Maybe an order by another agent to drive off? But also, it's not hard to see why you can't understand it - because none of the questions are based in reality, all the descriptions are false/twisted, it's like "I don't understand why the fans of that team that lost celebrate the win" when in reality the team won, that's why, easy to understand
>regardless that there is broad disagreement and no charges
Disagreement from a class that refuses to disagree with their leader and no charges from the administration that committed the crime.
>What drives someone to feel emboldened to park their car in the middle of an ICE operation and then attempt to drive off after being told to stop?
Presumably they thought the problem was that they were in the way, for which driving off would resolve.
>What drives someone to run around spitting and kicking out lights on an ICE vehicle?
The purpose of sending ICE there was to intimidate people, and dear leader was quite open about that. So we might rephrase the question as "why does a deliberate intimidation attempt lead people to feel intimidated?"

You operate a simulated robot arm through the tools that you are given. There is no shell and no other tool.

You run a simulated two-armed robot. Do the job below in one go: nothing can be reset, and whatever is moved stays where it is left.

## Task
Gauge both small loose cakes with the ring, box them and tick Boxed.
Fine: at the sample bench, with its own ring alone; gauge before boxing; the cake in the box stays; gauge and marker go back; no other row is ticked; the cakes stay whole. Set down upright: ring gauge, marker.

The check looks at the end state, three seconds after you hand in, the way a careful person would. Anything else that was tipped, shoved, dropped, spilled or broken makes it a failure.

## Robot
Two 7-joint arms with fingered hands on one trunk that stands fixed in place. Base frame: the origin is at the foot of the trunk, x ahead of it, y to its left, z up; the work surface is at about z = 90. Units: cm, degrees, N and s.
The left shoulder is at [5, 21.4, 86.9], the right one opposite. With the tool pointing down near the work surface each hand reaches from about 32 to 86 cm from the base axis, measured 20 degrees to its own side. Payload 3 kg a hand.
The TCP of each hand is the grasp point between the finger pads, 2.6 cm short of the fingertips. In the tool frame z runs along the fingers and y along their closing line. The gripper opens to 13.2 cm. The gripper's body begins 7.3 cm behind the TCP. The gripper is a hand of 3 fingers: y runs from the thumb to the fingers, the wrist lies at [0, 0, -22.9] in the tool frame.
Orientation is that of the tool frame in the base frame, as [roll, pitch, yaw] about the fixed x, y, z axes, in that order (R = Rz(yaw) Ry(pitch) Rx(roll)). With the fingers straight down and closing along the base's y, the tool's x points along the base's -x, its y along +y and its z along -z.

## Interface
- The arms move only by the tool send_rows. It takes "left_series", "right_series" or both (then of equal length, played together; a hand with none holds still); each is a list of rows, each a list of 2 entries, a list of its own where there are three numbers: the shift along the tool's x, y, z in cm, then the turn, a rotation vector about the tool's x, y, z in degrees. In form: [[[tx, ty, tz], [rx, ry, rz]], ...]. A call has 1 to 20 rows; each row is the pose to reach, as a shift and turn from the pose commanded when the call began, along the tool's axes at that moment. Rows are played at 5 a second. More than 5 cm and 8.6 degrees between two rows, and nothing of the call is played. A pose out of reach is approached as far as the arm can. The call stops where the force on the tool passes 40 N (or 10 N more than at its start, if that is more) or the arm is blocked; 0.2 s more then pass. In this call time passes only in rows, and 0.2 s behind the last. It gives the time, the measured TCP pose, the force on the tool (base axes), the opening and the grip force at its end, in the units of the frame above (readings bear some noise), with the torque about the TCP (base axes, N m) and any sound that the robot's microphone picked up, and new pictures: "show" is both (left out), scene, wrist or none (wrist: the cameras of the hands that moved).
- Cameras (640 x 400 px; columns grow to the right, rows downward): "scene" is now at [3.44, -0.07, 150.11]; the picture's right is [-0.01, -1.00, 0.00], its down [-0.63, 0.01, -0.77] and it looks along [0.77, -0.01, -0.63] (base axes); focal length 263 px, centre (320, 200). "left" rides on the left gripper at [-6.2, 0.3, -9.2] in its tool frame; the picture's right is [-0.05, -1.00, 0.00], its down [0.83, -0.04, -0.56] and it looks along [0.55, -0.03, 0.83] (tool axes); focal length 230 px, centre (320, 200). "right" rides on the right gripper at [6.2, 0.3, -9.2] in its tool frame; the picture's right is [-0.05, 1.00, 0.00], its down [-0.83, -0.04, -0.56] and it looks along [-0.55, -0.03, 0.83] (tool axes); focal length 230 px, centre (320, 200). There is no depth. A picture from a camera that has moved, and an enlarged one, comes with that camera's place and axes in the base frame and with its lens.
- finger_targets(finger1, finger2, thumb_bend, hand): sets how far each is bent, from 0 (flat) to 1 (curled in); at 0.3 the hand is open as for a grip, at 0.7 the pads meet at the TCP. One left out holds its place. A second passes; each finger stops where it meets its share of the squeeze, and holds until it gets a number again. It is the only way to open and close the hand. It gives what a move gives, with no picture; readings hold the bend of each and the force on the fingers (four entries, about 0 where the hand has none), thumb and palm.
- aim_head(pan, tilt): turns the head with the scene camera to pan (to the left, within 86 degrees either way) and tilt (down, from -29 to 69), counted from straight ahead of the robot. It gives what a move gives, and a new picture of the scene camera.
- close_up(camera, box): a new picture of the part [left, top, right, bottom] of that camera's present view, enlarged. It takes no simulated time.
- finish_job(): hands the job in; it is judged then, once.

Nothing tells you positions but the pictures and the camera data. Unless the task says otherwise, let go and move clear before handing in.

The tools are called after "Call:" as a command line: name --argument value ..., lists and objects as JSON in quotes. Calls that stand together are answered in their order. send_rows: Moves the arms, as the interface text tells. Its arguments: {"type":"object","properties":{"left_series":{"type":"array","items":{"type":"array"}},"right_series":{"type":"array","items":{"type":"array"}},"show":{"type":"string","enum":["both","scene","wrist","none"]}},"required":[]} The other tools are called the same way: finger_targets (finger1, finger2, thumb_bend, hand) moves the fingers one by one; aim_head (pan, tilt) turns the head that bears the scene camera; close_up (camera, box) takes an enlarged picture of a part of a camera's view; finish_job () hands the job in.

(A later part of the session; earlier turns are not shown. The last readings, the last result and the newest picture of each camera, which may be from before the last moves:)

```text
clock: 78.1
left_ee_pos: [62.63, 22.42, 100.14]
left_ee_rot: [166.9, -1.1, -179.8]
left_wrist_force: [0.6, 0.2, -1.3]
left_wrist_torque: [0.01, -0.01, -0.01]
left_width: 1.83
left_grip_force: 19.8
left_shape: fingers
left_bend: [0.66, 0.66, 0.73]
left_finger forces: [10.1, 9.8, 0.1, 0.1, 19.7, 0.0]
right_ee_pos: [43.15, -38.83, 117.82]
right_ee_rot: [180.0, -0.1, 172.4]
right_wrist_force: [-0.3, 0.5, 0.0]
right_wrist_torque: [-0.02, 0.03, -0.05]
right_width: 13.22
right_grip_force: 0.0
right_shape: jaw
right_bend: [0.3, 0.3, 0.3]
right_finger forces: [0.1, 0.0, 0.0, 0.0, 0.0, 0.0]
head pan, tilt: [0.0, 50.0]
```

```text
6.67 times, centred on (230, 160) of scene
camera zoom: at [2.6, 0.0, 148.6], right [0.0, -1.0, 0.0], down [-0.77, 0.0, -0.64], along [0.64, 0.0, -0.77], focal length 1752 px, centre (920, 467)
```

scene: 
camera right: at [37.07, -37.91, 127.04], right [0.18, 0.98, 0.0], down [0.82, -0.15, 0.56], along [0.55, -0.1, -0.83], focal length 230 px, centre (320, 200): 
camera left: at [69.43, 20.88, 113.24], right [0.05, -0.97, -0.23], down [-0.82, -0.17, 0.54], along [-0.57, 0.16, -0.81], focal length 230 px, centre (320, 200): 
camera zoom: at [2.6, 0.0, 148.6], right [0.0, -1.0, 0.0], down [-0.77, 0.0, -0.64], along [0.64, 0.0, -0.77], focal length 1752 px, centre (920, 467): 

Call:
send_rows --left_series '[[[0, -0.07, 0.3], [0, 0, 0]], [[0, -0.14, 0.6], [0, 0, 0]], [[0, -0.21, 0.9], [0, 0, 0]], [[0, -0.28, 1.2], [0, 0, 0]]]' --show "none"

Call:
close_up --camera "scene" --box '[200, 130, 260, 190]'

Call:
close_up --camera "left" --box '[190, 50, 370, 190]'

>It's like I can understand why someone is a sports fan, despite not following sports myself. I can fully understand, although I don't support, why someone would join the Taliban or Tren De Aragua or whatever other group. I can understand those things. But I still struggle to understand the above.
Really? So then think of politics like sport, with the dems and repubs being two teams, and ICE being like fans from one team, and protesters are fans of the other, and they go out in the street to support their side. Now imagine that instead of your team losing being completely inconsequential, it could lead to you being poorer, your rights being taken away, etc. Now you understand politics, congratulations.
America started with the Boston Tea Party. If you don't like our allergy to authority that considers itself above us and our God given rights, you are free to leave.